In a short piece like this it is possible to draw attention to only a few of the many and varied films which included a notable Jewish involvement. Thus, the superb Jewish actor Fritz Kortner starred in a dramatised treatment of the notorious Dreyfus case, directed by Richard Oswald and co-scripted by Heinz Goldberg in 1930. And Kortner went on to direct Der brave Sünder (The Virtuous Sinner) the following year, produced by Arnold Pressburger, co-scripted by Alfred Polgar and the cabaret artist Fritz Grünbaum, who also played a useful supporting role in the film. But the real star was the legendary, Austrian-born stage actor Max Pallenberg. Here he was given his one and only opportunity to demonstrate his special quality as a movie actor, referred to by S. S. Prawer as a ‘virtuoso performance by one of the great Jewish stage-personalities of the era’. (Sadly, he died soon afterwards, in 1934.) Also in 1931 Curt Bois made a welcome appearance in his first talkie, a Jewish comedy appropriately entitled Der Schlemiel (The Loser), directed by the Polish-born Max Nosseck. In marked contrast was director Hans Behrendt’s historical drama Danton (1931), notable for its Büchnerian take on the French Revolution. Scripted by Heinz Goldberg and Hans Rehfisch, it featured Kortner as Danton, Lucie Mannheim as his lover and Alexander Granach as Marat, while Robespierre was stiffly played by the (non-Jewish) Gustaf Gründgens. Of special interest also were two 1931 films set in contemporary Berlin, both with background scores by Allan Gray and based on well-known novels by Jewish writers: Alfred Döblin’s Berlin Alexanderplatz, which he co-scripted, and Eric Kästner’s Emil und die Detektive (Emil and the Detectives), scripted by Billie Wilder with contributions from Kästner and Emeric Pressburger.
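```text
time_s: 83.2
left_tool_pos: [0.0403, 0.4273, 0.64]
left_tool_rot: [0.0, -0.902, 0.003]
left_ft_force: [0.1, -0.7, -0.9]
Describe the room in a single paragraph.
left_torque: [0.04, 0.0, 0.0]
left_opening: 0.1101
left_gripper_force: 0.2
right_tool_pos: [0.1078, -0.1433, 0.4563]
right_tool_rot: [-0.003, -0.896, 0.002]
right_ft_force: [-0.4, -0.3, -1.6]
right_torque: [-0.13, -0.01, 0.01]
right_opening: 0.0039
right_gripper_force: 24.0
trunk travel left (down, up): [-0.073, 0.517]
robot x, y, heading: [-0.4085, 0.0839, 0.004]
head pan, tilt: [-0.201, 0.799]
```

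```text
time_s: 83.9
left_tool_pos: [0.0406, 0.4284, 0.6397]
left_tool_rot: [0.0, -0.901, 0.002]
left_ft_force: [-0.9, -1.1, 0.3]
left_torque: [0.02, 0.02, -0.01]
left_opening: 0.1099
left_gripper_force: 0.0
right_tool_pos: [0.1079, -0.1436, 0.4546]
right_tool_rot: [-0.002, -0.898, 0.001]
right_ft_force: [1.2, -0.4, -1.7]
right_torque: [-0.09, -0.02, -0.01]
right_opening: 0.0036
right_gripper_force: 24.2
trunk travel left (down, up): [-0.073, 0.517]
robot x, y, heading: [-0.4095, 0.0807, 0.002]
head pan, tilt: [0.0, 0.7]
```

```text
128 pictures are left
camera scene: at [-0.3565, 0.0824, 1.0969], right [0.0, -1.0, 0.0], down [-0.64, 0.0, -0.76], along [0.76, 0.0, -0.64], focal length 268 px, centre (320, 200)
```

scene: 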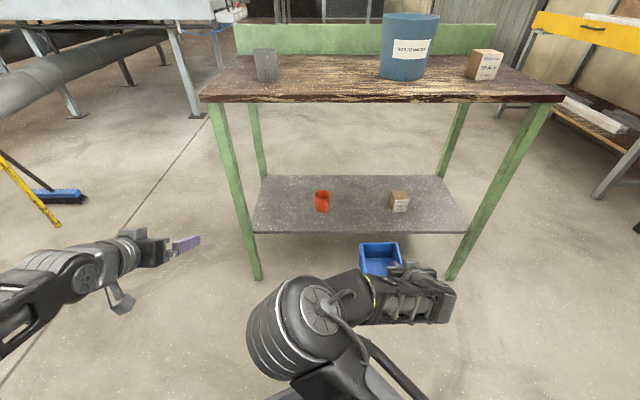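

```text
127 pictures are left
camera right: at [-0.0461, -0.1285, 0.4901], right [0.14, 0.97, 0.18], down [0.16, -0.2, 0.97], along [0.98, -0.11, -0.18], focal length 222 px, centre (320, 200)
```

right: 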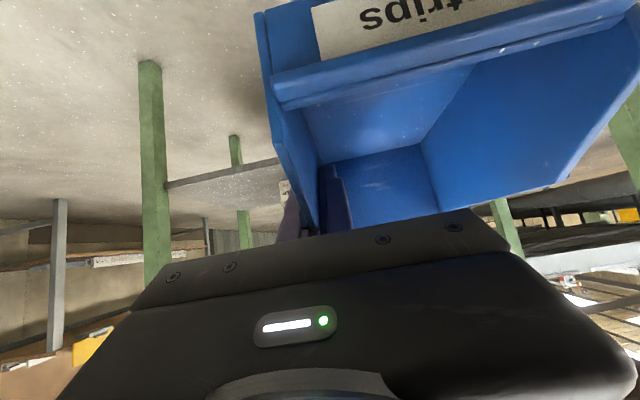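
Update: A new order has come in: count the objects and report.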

Among the new group of Jewish producers were Arnold Pressburger and Joe Pasternak, both Hungarian-born. Pasternak teamed up with writer-turned-director Henry Koster in 1932 and they continued to turn out entertaining but lightweight comedies and musicals in Hollywood, where so many of the German film-makers ended up in the late 1930s. Most important of all, however, was producer Seymour Nebenzahl with his Nero-Film AG film production company. He had first made his mark with two memorable films released in 1929: Die Büchse der Pandora (Pandora’s Box) from the (non-Jewish) director G. W. Pabst and Menschen am Sonntag (People on Sunday), notable for its young Jewish production team. He went on to produce a remarkable group of early sound pictures in 1930-31. Die Dreigroschenoper (The Threepenny Opera) had a brilliant score and songs by Kurt Weill, lyrics by Brecht, whose original play, based on John Gay’s The Beggar’s Opera, was adapted for the screen by three Jewish writers, while the supporting cast included Valeska Gert, Vladimir Sokoloff and the half-Jewish Reinhold Schünzel as police chief Tiger Brown.
Ariane was the first talkie to star the brilliant, Polish-born actress Elizabeth Bergner - a sound revelation, her voice heard on screen for the first time, co-scripted by Carl Mayer, production design by Alfred Junge and directed by Paul Czinner.
But most memorable of all was M, the first talkie directed by the leading German (though Viennese-born) director of the era, Fritz Lang. It starred the Hungarian-born Peter Lorre (Laszlo Löwenstein), who gave a quite extraordinary performance as the tormented child murderer of Düsseldorf, hunted by the police and members of the underworld, who finally capture him and put him on trial. And this was followed by Das Testament des Dr Mabuse in 1932, also produced by Nebenzahl and directed by Lang in 1932. A fast-paced and original thriller, it follows the efforts of the police to hunt down a sophisticated underworld gang engaged in wide-ranging criminal activities. The film was banned by the Nazis, while the half-Jewish Lang quickly departed for France before moving on to the USA. (Producer Pommer, writer Liebmann, composer Wachsmann and cameraman Rudolf Maté all joined Lang in Paris in filming his French production of Liliom early in 1934.)
This familiar trajectory was also followed by Nebenzahl, Wilder, Siodmark, Litvak, Emeric Pressburger, Richard Oswald, Kurt Bernhardt – the list goes on and on as the remarkable Jewish contribution to the early German sound cinema came to an abrupt end in 1933. Others, of course, went to England, including the directors Leontine Sagan and Paul Czinner with his actress wife Elizabeth Bergner, cameramen Otto Heller and Mutz Greenbaum (Max Greene), production designer Alfred Junge, and composer Josef Zmigrod (Allan Gray). The writer Emeric Pressburger and actor Anton Walbrook arrived in England a few years later. Whereas the French cinema only benefitted briefly from these talented newcomers, who virtually all soon moved to the USA, those who arrived in Britain generally settled here and made a major contribution to film-making in this country. (Pressburger, Junge, Gray and Walbrook, for example, were all part of the Michael Powell production team in the 1940s.)
Lastly, sadly, Prawer mentions a few of the Jewish film artists who failed to escape the Nazi ‘killing machine’: Kurt Gerron, Paul Morgan, Fritz Grünbaum, John Gottowt and director Hans Behrendt, also producer Moritz Seeler and actors Otto Wallburg and Georg John.